I mentioned yesterday my relationship lately with my father. As it happened, we argued and I personally had a bad day. I was completely humourless, like Garbo in the first half of Ninotchka. When I was a boy, watching Laurel & Hardy, Oliver always reminded me of my father. I recognize that Venus rules romantic relationships, but looked at more broadly, the Knaves of Cups could as accurately symbolize my relationship with my father. The fact of the matter is, despite how bad things get, the relationship between Stan & Laurel remains strong and intact. Indeed, in some ways, the worse things get around them - which of course is mostly of their own making - the closer the two of them become.
Circling back to the eerie quality of Laurel & Hardy - I was for years tormented by nightmarish images from one particular film of theirs called Babes In Toyland, aka March of the Wooden Soldiers. The film is set in Toyland, where all the Mother Goose characters live. There is a scene involving Bogeymen, a well, and the evil Silas Barnaby from the There was a Crooked Man nursery rhyme which even now, thinking of it, gives me the creeps. When I told my father about it as a grown man, he told me he had seen it as a boy and been plagued with nightmares by it in exactly the same way as me.
.
At the foot of what looks to be the opposite of the pearly gates lies a doubled-bodied dog with the head of Shirley Temple. This may be an allusion to Cerberus, guarding his temple, but the image is also directly taken from a Salvador Dali painting called Shirley Temple, The Youngest, Most Sacred Monster of the Cinema in Her Time. Above Miss Temple's head in place of a halo hovers a pale purple bat, recalling Mae West and Dali from The High Priestess card. Dali's involvement in Hollywood was brief - he created the paranoic dream sequence for Hitchcock's Spellbound. These suggestions of image & idol, dream & nightmare, amnesia and identity, immortality & the underworld, a gilded age and a gilded cage, is wrapped up in the paternalistic package of all Hollywood has to offer as a red carpet for the Ego.

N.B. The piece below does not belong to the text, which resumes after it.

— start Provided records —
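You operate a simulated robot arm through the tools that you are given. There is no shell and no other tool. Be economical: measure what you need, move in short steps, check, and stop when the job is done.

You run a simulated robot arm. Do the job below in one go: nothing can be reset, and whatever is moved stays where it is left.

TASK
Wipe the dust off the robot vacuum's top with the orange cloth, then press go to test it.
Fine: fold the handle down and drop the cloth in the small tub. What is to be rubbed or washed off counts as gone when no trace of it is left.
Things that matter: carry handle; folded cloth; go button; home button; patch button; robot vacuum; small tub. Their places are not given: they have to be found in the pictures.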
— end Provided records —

To the left and right of the black and white gated staircase stands a woman. Her pose is ambiguous - seductive? panic-stricken? obstructing one's exit? The object behind her is also ambiguous - a door? a tombstone? Two stone tablets, like The Decalogue, proclaiming a New Law? Oddly, like the doubled dog, she is a reflection of herself - or, if she is two people, neither have an identity of their own. Before a large billboard spotlighting the utopic playland of Hollywood sits a fleshy pink love seat, a satirical reference to the Casting Couch. The root of the word chariot cognates with both chair and car; here, the rose-coloured couch could be both a throne and a star vehicle. The framework at the top of this vehicle seems to be a cube made of black bars, as if a cage, a display case for an exhibit at an exotic zoo. The Studio System allowed for creativity and streamlined production, but also imposed strict boundaries on what those productions were, how they were created, and by whom.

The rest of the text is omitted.